== Given information ==
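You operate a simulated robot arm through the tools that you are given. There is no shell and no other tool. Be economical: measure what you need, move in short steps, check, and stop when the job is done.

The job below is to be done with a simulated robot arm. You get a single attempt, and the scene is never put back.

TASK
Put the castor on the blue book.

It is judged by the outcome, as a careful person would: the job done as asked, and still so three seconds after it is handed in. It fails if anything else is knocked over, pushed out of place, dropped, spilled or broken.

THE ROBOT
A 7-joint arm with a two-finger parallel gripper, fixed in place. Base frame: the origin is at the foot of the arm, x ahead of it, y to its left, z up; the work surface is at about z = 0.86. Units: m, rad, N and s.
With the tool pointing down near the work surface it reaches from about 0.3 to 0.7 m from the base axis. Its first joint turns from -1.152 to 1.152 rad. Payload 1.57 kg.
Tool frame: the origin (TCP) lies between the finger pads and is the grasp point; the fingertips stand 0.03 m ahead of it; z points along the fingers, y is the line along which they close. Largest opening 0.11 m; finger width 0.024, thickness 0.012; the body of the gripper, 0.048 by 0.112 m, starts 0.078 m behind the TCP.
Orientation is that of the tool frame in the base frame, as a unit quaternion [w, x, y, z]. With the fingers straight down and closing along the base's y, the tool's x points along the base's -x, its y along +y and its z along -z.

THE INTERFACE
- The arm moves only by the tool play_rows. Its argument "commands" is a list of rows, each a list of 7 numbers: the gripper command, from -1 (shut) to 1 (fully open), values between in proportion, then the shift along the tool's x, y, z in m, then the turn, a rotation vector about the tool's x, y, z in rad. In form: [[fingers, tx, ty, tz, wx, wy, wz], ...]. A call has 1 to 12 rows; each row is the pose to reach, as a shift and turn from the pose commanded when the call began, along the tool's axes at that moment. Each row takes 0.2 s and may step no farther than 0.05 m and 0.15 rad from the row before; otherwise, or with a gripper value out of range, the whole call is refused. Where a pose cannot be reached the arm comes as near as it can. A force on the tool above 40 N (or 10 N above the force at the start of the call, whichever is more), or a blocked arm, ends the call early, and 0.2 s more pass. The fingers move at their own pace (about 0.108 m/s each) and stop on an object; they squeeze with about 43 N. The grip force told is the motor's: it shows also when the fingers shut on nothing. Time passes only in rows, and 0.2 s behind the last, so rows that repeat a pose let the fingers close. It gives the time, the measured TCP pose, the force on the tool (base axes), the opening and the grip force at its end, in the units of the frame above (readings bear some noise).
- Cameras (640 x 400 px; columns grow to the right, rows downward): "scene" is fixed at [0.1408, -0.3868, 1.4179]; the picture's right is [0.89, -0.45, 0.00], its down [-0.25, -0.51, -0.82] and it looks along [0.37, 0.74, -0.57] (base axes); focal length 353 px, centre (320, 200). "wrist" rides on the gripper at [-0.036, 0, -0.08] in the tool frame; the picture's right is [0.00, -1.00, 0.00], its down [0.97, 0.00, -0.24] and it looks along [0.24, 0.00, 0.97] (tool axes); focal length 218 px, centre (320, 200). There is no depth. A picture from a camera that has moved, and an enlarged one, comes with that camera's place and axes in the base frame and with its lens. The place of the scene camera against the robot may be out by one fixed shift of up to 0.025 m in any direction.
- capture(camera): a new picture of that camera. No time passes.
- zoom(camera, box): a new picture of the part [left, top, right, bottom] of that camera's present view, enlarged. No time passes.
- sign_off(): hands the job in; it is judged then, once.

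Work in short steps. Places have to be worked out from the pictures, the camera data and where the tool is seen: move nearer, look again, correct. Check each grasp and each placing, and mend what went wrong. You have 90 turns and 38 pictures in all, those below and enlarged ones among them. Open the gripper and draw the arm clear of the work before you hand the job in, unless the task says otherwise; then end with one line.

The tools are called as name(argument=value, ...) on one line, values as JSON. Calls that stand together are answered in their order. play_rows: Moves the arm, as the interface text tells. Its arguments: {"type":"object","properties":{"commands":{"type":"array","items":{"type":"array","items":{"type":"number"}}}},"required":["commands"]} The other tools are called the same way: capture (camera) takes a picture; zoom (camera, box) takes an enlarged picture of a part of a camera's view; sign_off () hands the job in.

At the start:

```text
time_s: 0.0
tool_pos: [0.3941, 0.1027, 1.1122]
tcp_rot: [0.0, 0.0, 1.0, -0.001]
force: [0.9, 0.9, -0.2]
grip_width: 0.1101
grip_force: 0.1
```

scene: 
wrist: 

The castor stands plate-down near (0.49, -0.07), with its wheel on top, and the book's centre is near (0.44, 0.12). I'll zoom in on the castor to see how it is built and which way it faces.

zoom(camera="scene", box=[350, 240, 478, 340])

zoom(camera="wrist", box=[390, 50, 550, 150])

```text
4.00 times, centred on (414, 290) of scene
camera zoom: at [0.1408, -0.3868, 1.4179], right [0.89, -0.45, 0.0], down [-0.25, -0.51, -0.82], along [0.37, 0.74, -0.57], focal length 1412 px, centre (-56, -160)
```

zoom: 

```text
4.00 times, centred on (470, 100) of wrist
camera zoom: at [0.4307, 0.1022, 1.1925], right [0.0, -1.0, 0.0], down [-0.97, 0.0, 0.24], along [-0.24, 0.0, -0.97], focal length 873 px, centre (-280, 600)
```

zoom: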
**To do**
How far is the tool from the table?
===
**To do**
Filter the listing for the word "capture" and copy every line that holds it.

**Result of this task**
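- capture(camera): a new picture of that camera. No time passes.
The tools are called as name(argument=value, ...) on one line, values as JSON. Calls that stand together are answered in their order. play_rows: Moves the arm, as the interface text tells. Its arguments: {"type":"object","properties":{"commands":{"type":"array","items":{"type":"array","items":{"type":"number"}}}},"required":["commands"]} The other tools are called the same way: capture (camera) takes a picture; zoom (camera, box) takes an enlarged picture of a part of a camera's view; sign_off () hands the job in.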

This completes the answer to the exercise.